EGA categorises users of cloud computing into two groups, namely large enterprises and SMEs. Large enterprises show great potential as cloud computing users, scoring highly on metrics such as investment budget, understanding of the benefits, and skilled IT personnel.
However, medium-sized businesses tend to use customised software as well as development of specific applications for their internal use, and the smallest-sized businesses tend to move to the public cloud to reduce operational costs, improve workflow and remove concerns over IT management.
National policies related to the promotion of cloud computing fall under the responsibility
of the Ministry of Information and Communications Technology (MICT), and EGA is the key agency responsible for the implementation of government cloud services.
Despite all these efforts to promote the provision and adoption of cloud computing, the existing legal infrastructure remains a worrying issue for Thailand. Service providers perceive the Computer Crime Act B.E. 2550 to be disruptive and inconsistent with current cloud computing practices.

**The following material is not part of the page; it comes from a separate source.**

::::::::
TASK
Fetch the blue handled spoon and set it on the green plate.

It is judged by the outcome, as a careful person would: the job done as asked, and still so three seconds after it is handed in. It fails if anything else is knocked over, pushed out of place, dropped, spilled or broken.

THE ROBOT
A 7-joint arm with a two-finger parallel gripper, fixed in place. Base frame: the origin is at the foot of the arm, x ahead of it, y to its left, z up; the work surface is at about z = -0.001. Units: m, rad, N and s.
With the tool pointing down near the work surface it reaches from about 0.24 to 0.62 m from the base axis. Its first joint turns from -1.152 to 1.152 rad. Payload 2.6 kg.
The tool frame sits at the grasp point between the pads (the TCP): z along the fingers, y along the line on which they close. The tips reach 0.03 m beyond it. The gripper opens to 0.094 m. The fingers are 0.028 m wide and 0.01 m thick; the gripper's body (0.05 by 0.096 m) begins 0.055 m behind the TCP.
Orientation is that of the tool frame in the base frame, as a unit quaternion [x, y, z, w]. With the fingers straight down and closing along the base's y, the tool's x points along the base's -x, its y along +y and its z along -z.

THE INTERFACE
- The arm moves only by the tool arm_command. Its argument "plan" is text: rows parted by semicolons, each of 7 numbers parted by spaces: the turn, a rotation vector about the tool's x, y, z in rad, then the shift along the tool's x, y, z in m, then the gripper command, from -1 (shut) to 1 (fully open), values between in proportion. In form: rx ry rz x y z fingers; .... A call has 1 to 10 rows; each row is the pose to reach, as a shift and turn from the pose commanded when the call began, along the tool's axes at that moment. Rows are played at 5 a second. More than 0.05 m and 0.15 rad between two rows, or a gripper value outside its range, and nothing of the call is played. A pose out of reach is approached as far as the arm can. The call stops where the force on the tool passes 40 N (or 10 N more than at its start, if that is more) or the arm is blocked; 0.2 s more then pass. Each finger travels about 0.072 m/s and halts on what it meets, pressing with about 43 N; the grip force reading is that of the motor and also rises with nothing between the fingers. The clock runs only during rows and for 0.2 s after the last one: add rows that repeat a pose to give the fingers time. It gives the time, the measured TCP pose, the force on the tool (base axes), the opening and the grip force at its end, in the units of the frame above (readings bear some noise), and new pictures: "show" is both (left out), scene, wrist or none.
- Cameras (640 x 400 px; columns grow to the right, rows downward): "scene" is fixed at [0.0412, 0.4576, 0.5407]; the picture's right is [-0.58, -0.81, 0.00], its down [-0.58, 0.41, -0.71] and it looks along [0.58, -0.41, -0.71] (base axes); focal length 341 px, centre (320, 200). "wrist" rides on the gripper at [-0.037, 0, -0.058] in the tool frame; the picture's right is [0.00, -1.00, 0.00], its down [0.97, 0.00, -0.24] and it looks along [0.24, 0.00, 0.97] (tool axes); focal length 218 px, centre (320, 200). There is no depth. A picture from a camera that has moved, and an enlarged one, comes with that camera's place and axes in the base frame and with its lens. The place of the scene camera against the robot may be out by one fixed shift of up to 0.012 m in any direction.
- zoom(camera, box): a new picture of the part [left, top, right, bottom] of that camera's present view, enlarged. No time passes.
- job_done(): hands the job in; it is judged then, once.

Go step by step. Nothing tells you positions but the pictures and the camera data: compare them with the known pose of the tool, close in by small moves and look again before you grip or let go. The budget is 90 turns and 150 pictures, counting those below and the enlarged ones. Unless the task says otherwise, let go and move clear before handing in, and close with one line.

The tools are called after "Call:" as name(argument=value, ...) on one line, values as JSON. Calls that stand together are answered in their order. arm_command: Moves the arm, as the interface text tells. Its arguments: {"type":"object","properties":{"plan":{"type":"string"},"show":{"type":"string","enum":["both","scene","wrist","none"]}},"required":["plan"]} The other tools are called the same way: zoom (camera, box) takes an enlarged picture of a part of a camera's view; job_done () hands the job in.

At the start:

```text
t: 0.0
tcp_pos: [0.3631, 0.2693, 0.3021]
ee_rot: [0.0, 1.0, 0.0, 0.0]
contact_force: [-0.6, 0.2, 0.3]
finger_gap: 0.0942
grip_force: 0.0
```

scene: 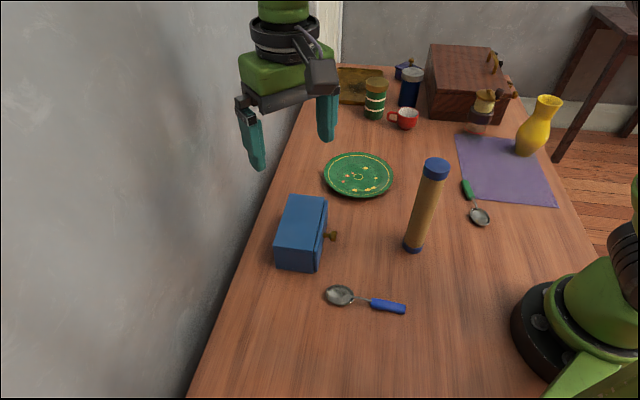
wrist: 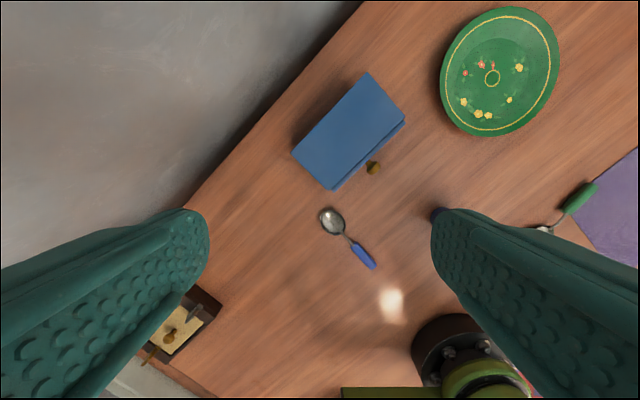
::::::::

With cloud, the data that these providers are required to store by the Act will amount to the level of big data, adding more challenges for providers to inspect it. However, the Act specifies that any service provider intentionally supporting or consenting to a crime involving dissemination or forwarding of forged or false computer data in a manner that is likely to cause damage to a third party or the public, or to the country’s security or data of a pornographic nature shall be subject to the same penalty as that of a person committing the crime.
This section of the law has strong negative effects on public cloud service provision, especially in the areas of video.